● **Set task**: Cite the passage to read exactly. Begin with "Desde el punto" and finish with "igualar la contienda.".

● **Passage to read**:
***
Literariamente, esto podría acelerar el vaciamiento como personaje de Vingegaard, que si no quiere deshacerse como si fuera la criatura de cualquier autor neovanguardista admirador de Pirandello, debe ser capaz de vender cara su derrota y oponer la resistencia suficiente para alcanzar la altura trágica y el espesor estético de un Jonás sin Tierra que le granjee al menos las simpatías de los lectores más proclives al malditismo. Por el momento está lejos de lograrlo y, de hecho, sufrió un varapalo humillante hace tres semanas cuando Pogacar le descolgó inapelablemente en la subida a Combloux, el mismo lugar en que él firmó en 2023 la contrarreloj atómica que le garantizó su segundo Tour y que en aquel momento parecía descabalgar definitivamente al Aquiles del Adriático de la primacía del ciclismo por etapas. Veremos si se sobrepone, pero ahora mismo un giro baudelairiano no parece una mala salida para él.
Desde el punto de vista ético, por otra parte, ambos representan dos aproximaciones distintas no ya al ciclismo, sino a la vida. Pogacar, alegre y jovial, es efectivamente un católico mediterráneo siempre dispuesto a tomar un café y acompañarlo con un helado de pistacho (que, ahora que lo pienso, combinaría admirablemente con mi tarta de queso) o incluso con un cruasán pese a las severas admoniciones de entrenadores y nutricionistas, a los que no cabe duda de que confesará no muy compungido su pecado. Su epicureísmo confiado en el perdón contrasta con la contención calvinista y norteña de la Pescadilla de Jutlandia, que sin embargo debería enriquecer de algún modo el zumo de remolacha matutino para igualar la contienda.
***
● **Collected data**:
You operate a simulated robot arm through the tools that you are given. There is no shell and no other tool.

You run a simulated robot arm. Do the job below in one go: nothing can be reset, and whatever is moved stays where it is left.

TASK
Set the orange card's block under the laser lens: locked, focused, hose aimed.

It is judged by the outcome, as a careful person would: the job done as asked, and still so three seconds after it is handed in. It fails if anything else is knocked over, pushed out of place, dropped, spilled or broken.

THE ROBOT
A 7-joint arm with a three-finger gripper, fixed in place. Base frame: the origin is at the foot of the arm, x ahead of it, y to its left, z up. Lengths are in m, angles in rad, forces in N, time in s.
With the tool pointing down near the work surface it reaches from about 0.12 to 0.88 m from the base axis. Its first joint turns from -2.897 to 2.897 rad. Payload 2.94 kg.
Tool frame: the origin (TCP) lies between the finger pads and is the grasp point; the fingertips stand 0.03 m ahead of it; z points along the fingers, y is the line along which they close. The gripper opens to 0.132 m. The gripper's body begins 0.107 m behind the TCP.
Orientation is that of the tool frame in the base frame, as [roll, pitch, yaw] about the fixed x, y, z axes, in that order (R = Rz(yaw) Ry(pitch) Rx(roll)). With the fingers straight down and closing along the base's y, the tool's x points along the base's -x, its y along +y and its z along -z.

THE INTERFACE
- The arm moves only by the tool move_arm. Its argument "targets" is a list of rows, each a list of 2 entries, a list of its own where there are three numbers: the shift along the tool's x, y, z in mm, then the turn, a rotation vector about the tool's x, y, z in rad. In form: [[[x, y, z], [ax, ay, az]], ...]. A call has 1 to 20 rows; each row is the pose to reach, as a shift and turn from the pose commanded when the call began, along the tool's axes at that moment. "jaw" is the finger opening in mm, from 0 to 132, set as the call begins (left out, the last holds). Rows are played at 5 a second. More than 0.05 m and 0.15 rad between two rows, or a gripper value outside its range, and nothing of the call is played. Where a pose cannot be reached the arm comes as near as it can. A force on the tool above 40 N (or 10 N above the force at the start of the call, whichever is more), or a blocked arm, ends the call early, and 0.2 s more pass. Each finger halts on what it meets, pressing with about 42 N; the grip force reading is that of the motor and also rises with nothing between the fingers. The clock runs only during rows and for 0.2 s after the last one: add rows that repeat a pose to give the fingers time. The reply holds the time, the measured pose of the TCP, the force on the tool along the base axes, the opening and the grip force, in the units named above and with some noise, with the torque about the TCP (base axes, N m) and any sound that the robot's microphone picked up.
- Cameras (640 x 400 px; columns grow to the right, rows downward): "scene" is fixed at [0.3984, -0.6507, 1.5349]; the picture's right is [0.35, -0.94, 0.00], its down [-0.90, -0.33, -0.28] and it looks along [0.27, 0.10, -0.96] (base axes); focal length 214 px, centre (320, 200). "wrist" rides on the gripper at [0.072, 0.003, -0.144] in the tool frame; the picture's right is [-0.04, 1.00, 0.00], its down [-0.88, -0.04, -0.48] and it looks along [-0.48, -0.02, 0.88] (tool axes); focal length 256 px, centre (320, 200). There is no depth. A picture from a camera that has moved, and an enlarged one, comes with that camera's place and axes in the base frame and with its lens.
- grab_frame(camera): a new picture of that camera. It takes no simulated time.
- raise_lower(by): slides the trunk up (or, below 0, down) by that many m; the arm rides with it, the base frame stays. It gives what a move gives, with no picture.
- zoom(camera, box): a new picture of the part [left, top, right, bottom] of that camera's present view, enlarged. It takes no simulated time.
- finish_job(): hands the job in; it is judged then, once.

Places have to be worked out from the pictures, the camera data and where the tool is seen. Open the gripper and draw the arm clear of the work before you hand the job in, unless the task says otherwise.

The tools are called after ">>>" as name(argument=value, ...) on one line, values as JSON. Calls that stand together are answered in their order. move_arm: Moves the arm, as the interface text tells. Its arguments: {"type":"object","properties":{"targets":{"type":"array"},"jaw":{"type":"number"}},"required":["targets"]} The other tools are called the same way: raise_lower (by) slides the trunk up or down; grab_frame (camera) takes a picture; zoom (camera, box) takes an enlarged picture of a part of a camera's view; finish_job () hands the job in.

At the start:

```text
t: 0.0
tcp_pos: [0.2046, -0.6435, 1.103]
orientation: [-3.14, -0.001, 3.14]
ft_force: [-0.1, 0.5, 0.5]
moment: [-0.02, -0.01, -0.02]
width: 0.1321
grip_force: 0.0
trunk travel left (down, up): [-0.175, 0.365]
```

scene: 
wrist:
***
● **Answer**:
Desde el punto de vista ético, por otra parte, ambos representan dos aproximaciones distintas no ya al ciclismo, sino a la vida. Pogacar, alegre y jovial, es efectivamente un católico mediterráneo siempre dispuesto a tomar un café y acompañarlo con un helado de pistacho (que, ahora que lo pienso, combinaría admirablemente con mi tarta de queso) o incluso con un cruasán pese a las severas admoniciones de entrenadores y nutricionistas, a los que no cabe duda de que confesará no muy compungido su pecado. Su epicureísmo confiado en el perdón contrasta con la contención calvinista y norteña de la Pescadilla de Jutlandia, que sin embargo debería enriquecer de algún modo el zumo de remolacha matutino para igualar la contienda.